[Start of Document excerpt]
Villorba è un paese dell’hinterland. Ha 18mila abitanti sparpagliati nelle diverse frazioni, una grande zona industriale, lo stabilimento della Benetton nella frazione di Castrette che dà lavoro a 900 dipendenti e produce ogni anno 150 milioni di capi d’abbigliamento e, infine, il Palaverde, il palazzetto dello sport di proprietà della famiglia Benetton dove giocano le squadre Sisley Volley e Benetton Basket. Da qualche anno c’è pure un centro islamico-moschea la cui apertura, secondo alcuni leghisti, equivale a uno schiaffo in pieno viso alla cattolica e timorata Treviso. Così, lo scorso anno, l’amministrazione comunale ha deciso di replicare all’”affronto musulmano” con “la sola spada della legge italiana” e ha inviato per ben tre volte in un giorno solo i vigili urbani ad ispezionare, costringendo i musulmani a pregare all’aperto, in un parcheggio.
“Ma mi faccia il piacere!”. Il sindaco Liviana Scattolon sgrana gli occhi azzurri e con una smorfia di disappunto scuote la testa: “La provincia di Treviso non è xenofoba e quindi questi discorsi non hanno senso. Tutti coloro che sono venuti qui per lavorare – e sottolinea “lavorare” – non sono stati cacciati. Anzi”. La bionda signora, ex assessore di Gentilini, dimostra di avere imparato bene la lezione della casa madre, la Lega: “Non sono d’accordo nel dare accoglienza a chi viene nelle nostre città per delinquere (ma scusi signora: chi vuole invece accogliere i delinquenti? ndr), siano essi extracomunitari, comunitari o italiani. A questi signori chiediamo il rispetto delle regole così come lo chiediamo a tutti i nostri cittadini”.
Sul fronte delle ordinanze la risposta è telegrafica: “Ho fatto riferimento a una legge regionale sull’edilizia residenziale. Non l’ho mica inventata io! E per farla rispettare certo che facciamo i controlli, sennò sarebbe abuso d’ufficio”. E come la mettiamo con la moschea (o centro islamico che dir si voglia)? La comunità marocchina trevigiana aveva acquistato un capannone nella zona industriale per ospitare le preghiere e le feste musulmane, Ramadan compreso. Ma il Comune aveva sbarrato loro la strada ricordando, per bocca anche dei solerti vigili urbani, che la destinazione d’uso originaria (industriale o commerciale all’ingrosso) non poteva proprio essere cambiata. Per raccontare la lunga e spinosa querelle lo scorso anno era volata a Treviso addirittura l’emittente satellitare araba “Al Jazeera”, accolta, com’era prevedibile, non proprio con il sorriso sulle labbra dai cittadini. “Questi signori col turbante – aveva spiegato un trevigiano “Razza Piave” alla giornalista della tv araba – se vogliono integrarsi debbono cominciare a rispettare le regole che tutti rispettano: ad esempio se non si può pregare in un capannone non si prega punto e basta…se non c’è terreno disponibile per il culto si va altrove, punto e basta senza rompere tanto le palle ai laboriosi cittadini. I trevigiani si son fatti una certa idea circa la vera natura dell’Islam, e quando Giancarlo Gentilini si espone a riguardo, sono praticamente sempre compatti e d’accordo con le sue posizioni che trovano conferma in molte altre realtà della provincia, della regione e del Paese”.
[End of Document excerpt]
[Start of Data]
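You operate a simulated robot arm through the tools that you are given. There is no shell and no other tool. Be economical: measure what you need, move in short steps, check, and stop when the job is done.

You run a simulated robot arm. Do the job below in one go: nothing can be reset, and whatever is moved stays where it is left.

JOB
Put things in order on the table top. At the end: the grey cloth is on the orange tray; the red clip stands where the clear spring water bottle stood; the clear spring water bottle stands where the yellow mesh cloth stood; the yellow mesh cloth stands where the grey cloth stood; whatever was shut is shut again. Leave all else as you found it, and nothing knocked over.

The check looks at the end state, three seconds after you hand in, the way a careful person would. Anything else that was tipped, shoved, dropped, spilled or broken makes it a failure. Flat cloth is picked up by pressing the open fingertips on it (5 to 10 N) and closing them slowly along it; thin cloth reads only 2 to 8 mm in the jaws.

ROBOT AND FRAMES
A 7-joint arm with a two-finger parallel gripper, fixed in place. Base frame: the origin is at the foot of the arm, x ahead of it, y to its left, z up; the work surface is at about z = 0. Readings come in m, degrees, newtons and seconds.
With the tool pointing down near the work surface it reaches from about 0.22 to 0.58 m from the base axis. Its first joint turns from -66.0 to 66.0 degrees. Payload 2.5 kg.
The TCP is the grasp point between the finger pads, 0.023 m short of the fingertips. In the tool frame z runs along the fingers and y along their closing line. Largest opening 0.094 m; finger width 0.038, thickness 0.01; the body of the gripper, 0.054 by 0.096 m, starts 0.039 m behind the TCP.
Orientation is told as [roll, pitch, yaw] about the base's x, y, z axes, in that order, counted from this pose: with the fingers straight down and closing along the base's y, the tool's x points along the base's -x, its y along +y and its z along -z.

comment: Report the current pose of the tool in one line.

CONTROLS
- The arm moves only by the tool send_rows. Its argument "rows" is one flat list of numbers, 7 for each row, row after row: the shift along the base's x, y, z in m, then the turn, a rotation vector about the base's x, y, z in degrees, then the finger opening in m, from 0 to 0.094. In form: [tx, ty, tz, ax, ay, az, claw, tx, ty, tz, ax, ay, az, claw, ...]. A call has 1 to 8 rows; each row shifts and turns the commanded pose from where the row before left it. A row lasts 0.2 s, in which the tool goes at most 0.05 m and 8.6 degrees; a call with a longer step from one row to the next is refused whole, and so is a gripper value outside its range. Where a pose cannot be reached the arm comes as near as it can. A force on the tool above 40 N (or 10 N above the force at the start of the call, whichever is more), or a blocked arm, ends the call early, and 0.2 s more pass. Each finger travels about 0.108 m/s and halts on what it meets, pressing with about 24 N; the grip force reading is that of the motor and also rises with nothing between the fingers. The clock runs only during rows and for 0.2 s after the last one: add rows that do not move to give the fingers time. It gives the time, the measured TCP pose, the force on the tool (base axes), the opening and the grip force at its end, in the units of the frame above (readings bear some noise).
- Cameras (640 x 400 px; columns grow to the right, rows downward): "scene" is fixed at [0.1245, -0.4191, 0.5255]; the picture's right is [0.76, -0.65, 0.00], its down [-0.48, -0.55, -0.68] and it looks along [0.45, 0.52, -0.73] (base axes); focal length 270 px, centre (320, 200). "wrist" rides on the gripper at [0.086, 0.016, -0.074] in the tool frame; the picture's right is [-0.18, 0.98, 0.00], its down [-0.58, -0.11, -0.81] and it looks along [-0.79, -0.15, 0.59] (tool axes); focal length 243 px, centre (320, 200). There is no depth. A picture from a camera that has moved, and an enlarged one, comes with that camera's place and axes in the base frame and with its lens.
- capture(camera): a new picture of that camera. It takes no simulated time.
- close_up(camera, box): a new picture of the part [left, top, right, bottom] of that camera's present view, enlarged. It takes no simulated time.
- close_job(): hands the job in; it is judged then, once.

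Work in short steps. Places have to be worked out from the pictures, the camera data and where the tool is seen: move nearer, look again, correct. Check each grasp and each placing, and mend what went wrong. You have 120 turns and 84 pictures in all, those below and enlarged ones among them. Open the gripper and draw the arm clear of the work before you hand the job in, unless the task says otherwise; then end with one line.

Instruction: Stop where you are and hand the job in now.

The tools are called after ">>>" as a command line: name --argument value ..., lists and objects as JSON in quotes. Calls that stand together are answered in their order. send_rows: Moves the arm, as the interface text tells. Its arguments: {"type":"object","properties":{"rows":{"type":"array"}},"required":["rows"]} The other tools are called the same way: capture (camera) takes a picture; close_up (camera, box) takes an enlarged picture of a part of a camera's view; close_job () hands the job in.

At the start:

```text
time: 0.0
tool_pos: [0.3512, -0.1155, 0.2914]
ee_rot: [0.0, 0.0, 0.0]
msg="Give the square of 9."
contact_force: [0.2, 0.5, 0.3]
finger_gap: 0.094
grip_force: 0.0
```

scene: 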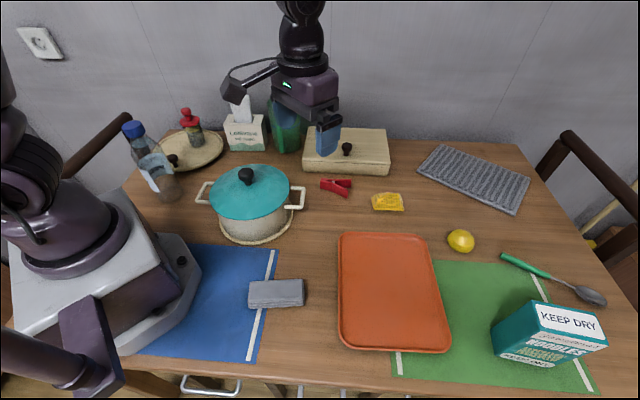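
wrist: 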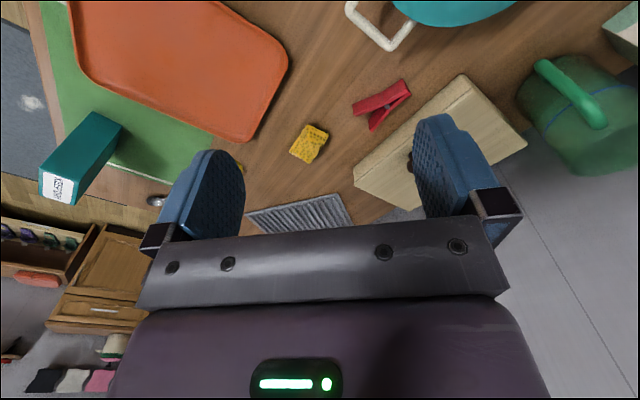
[End of Data]
Problems and tasks:
[a] Please copy out the portion of the document excerpt from "Villorba è un" to "in un parcheggio." without changes.
[b] Add the next paragraphs of the document excerpt.

Replies:
[a]
Villorba è un paese dell’hinterland. Ha 18mila abitanti sparpagliati nelle diverse frazioni, una grande zona industriale, lo stabilimento della Benetton nella frazione di Castrette che dà lavoro a 900 dipendenti e produce ogni anno 150 milioni di capi d’abbigliamento e, infine, il Palaverde, il palazzetto dello sport di proprietà della famiglia Benetton dove giocano le squadre Sisley Volley e Benetton Basket. Da qualche anno c’è pure un centro islamico-moschea la cui apertura, secondo alcuni leghisti, equivale a uno schiaffo in pieno viso alla cattolica e timorata Treviso. Così, lo scorso anno, l’amministrazione comunale ha deciso di replicare all’”affronto musulmano” con “la sola spada della legge italiana” e ha inviato per ben tre volte in un giorno solo i vigili urbani ad ispezionare, costringendo i musulmani a pregare all’aperto, in un parcheggio.

[b]
“Insomma, la moschea non si può fare – ribadisce la Scattolon -. Non è possibile cambiare la destinazione d’uso del capannone: i musulmani hanno pure presentato due ricorsi al Tar, perdendoli entrambi”.
Dai toni è chiaro che la questione è tutt’altro che risolta e le parole che l’imam della comunità marocchina trevigiana pronuncia, lo confermano. “La Scattolon non ha detto la verità: lei non ha parlato dell’articolo 31 della legge 383 del 2000 che prescrive che le sedi delle associazioni culturali e di promozione sociale iscritte all’albo, come è la nostra, sono compatibili con tutte le aree. Non serve più cambiare la destinazione d’uso”. L’imam, Youssef Tadil, 41 anni, presidente del Consiglio islamico provinciale e rappresentante veneto dell’Umi, l’unione dei musulmani d’Italia, è a Treviso dal 1989. Sposato, è padre di tre figli. E’ calmo, sorridente e prudente ma quando si parla della moschea il suo viso si tende un po’. “E’ vero che abbiamo fatto ricorso al Tar due volte e che per due volte abbiamo perso ma non per i motivi che adduce la signora Scattolon: la prima volta perchè il capannone non aveva l’agibilità, la seconda perché non conoscevamo l’esistenza della legge 383. Ora ci siamo messi a posto, nel 2005 abbiamo fatto appello e siamo in attesa di una risposta. Intanto abbiamo aperto il centro”. Quello dei musulmani, spiega l’imam, non è un gesto di sfida ma è l’espressione della volontà di lavorare insieme per l’integrazione.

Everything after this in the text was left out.